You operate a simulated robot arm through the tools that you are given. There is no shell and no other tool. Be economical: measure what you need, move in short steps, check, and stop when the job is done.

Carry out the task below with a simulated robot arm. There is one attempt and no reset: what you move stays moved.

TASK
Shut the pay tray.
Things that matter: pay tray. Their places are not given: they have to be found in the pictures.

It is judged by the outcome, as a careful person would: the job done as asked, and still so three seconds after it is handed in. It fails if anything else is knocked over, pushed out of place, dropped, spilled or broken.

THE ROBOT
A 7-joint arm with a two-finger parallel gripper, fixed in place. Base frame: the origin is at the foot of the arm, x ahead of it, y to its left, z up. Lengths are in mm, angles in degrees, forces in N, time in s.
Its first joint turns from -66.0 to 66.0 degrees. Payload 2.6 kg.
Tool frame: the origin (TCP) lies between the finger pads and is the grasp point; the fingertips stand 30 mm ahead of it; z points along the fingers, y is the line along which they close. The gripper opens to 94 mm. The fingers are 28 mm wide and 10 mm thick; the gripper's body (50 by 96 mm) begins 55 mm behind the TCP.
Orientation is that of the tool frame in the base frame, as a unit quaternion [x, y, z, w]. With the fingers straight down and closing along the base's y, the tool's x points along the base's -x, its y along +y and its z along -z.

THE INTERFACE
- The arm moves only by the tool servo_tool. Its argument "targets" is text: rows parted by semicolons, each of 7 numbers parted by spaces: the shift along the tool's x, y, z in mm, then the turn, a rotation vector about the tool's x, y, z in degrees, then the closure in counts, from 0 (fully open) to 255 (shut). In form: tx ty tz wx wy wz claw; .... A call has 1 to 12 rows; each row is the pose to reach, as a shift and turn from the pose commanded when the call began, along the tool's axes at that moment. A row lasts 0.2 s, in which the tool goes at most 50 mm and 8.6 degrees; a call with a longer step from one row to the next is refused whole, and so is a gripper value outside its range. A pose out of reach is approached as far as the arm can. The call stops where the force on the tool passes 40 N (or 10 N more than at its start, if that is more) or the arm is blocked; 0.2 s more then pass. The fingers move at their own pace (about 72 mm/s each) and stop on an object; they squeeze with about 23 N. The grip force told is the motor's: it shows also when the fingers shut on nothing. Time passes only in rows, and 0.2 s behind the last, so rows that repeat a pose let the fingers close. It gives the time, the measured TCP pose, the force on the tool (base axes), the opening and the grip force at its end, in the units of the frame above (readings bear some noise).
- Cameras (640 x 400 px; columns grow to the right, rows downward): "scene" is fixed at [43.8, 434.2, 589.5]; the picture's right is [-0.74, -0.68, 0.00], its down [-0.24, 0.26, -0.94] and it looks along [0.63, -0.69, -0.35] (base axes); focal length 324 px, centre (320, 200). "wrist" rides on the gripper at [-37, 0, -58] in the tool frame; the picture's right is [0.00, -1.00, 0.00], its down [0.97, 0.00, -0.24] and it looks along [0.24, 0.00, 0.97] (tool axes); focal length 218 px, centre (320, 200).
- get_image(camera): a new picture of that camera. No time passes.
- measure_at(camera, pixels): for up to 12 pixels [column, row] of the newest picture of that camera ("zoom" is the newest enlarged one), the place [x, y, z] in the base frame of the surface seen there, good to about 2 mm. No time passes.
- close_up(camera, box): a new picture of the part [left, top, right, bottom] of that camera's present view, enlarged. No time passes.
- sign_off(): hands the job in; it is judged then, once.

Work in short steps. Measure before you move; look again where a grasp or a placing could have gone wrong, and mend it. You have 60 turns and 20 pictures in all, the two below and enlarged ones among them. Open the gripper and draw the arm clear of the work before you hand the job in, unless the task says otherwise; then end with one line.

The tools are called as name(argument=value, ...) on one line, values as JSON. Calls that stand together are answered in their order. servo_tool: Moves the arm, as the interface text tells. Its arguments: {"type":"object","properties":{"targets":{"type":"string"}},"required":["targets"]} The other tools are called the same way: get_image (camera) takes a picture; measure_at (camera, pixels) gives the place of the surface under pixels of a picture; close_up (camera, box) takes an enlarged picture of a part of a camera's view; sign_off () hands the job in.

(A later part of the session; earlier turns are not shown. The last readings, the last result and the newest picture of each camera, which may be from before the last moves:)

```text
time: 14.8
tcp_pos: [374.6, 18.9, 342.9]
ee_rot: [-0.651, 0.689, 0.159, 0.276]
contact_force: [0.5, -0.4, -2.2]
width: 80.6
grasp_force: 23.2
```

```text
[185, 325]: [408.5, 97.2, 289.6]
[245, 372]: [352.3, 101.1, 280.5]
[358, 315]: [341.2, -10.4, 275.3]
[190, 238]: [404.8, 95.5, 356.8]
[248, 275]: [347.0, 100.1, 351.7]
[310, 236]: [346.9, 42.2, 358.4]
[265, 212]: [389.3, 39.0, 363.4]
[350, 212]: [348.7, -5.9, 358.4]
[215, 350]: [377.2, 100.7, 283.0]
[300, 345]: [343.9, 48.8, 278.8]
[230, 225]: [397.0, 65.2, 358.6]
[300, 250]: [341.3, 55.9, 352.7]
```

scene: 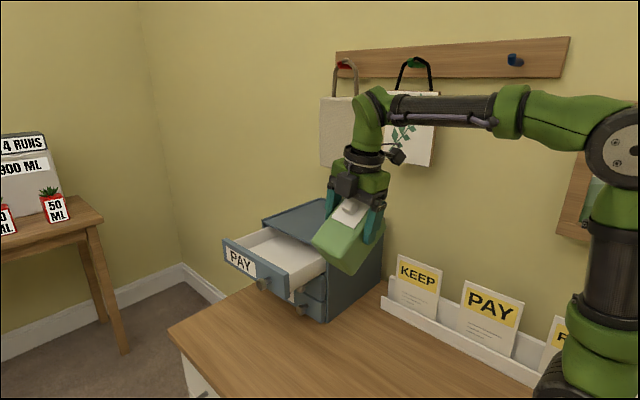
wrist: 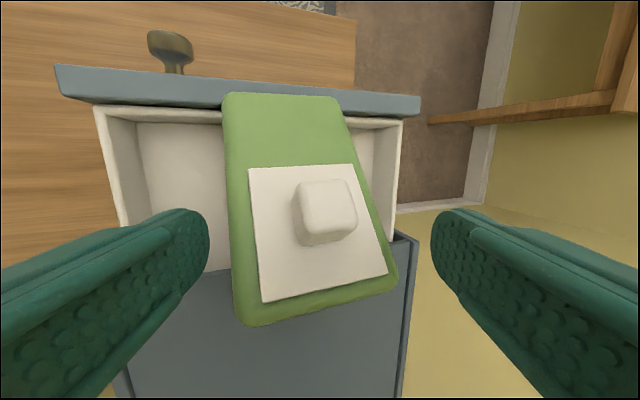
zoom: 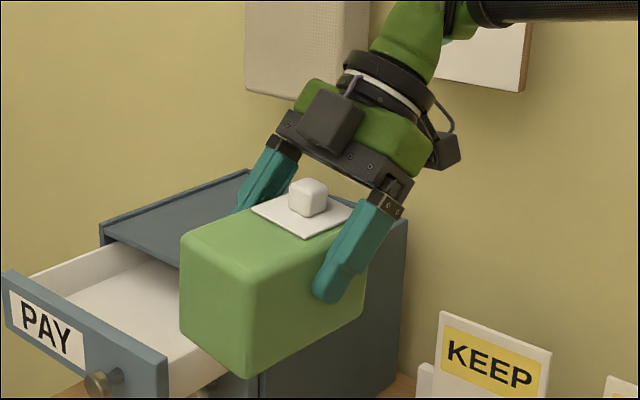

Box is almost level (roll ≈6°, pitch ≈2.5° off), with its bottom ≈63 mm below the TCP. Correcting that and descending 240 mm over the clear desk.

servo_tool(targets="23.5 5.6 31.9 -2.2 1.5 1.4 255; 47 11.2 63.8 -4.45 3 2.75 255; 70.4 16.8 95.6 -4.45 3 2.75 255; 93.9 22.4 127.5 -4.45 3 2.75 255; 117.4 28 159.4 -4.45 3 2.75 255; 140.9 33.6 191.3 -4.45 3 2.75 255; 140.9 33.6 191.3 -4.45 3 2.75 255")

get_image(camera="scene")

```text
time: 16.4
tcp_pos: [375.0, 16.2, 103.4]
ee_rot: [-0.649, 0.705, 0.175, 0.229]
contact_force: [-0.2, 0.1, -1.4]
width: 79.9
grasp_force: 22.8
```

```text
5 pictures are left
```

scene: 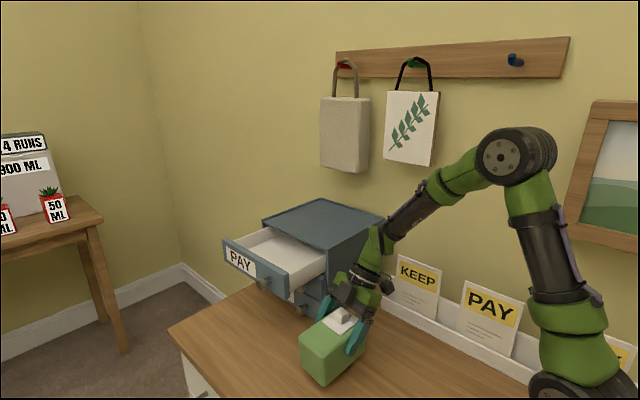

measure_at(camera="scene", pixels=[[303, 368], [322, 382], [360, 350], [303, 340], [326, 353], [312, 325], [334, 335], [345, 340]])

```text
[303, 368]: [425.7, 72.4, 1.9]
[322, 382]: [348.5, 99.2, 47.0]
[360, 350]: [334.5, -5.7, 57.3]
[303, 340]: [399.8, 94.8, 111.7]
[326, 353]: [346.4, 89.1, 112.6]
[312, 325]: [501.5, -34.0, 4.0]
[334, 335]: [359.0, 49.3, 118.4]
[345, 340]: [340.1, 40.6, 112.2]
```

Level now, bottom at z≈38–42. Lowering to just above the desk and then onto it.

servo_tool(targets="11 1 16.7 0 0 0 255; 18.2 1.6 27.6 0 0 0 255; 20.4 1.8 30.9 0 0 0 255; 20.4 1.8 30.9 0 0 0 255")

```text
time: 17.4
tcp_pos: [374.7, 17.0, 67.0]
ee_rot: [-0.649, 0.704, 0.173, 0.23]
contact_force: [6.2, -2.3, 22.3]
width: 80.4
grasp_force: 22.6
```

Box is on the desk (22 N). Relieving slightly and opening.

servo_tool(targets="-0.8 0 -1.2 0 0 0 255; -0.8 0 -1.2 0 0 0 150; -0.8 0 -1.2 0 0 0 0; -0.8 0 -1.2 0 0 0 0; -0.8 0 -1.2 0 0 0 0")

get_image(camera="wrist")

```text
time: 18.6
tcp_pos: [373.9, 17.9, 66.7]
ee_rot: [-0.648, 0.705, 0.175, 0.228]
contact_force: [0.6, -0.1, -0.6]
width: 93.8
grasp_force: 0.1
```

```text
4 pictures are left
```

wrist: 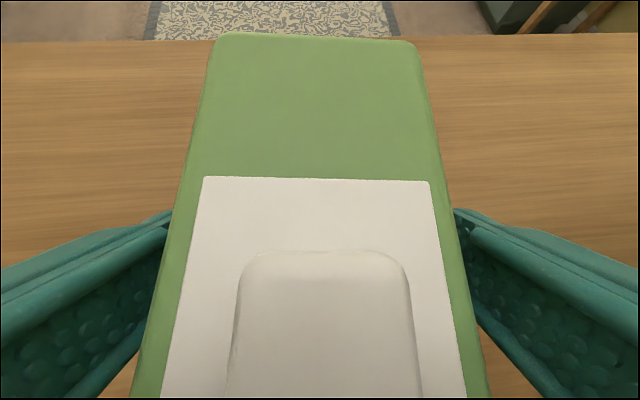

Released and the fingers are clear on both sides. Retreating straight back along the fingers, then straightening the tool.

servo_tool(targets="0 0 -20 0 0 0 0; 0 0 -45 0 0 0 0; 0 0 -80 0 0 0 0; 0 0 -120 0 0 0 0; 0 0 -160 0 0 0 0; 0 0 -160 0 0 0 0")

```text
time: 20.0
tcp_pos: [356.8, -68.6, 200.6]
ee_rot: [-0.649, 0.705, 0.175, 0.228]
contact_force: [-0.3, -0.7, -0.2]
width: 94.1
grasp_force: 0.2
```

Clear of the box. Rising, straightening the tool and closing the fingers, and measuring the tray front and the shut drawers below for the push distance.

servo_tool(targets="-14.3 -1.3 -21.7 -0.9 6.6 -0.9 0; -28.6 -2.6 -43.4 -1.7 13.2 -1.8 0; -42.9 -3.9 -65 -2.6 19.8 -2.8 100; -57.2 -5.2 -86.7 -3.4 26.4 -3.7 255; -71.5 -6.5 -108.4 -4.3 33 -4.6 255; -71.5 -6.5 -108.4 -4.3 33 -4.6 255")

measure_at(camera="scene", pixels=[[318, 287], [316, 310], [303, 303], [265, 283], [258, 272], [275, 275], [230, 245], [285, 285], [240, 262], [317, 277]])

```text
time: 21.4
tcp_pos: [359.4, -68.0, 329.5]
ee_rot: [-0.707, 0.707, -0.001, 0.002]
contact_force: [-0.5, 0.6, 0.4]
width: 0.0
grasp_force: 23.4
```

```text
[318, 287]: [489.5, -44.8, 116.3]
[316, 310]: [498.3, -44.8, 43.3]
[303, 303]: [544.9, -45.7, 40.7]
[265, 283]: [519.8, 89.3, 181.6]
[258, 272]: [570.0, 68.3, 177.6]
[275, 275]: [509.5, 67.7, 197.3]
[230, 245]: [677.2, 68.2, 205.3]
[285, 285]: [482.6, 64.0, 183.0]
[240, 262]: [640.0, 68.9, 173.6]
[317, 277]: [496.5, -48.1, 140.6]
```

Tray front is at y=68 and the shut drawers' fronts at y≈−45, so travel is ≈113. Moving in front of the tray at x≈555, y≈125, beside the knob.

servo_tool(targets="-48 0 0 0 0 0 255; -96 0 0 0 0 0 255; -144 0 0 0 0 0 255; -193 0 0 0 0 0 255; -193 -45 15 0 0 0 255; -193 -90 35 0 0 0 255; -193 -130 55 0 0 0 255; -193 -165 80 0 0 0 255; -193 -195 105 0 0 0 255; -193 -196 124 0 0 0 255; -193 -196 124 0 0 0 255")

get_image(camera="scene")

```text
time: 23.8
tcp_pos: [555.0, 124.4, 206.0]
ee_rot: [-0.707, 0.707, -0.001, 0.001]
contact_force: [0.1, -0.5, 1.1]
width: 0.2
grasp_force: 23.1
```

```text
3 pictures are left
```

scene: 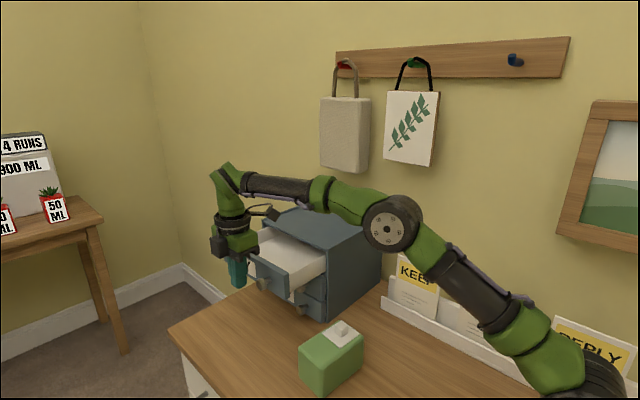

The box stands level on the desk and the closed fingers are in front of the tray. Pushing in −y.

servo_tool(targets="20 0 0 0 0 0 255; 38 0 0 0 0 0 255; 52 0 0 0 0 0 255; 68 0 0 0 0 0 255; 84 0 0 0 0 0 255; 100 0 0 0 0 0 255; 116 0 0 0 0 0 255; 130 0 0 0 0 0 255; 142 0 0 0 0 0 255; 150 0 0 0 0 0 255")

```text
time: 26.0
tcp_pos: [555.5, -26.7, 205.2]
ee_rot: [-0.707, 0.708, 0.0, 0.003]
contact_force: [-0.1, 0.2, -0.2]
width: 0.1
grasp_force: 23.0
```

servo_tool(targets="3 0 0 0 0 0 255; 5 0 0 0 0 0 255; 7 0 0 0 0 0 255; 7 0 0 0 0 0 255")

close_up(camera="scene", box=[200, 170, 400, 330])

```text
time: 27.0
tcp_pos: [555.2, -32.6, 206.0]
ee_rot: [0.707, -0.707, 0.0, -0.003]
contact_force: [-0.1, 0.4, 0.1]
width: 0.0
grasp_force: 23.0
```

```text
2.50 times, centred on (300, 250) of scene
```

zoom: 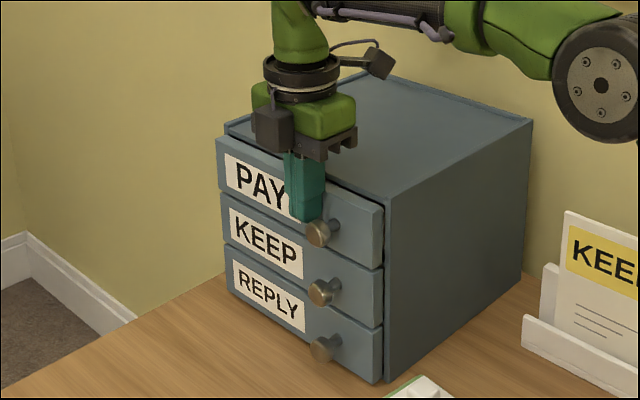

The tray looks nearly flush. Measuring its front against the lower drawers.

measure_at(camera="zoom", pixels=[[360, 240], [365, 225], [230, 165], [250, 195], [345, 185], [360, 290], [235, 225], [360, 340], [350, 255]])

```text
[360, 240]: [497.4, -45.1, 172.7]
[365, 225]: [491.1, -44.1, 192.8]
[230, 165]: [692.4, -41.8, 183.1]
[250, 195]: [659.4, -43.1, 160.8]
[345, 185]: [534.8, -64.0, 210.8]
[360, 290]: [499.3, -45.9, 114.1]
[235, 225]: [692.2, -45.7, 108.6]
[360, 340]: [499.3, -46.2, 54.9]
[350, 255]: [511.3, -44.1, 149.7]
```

-- -- --

## Work to be completed:
Copy out every line from the material above in which the word "simulated" appears.

## In response:
You operate a simulated robot arm through the tools that you are given. There is no shell and no other tool. Be economical: measure what you need, move in short steps, check, and stop when the job is done.
Carry out the task below with a simulated robot arm. There is one attempt and no reset: what you move stays moved.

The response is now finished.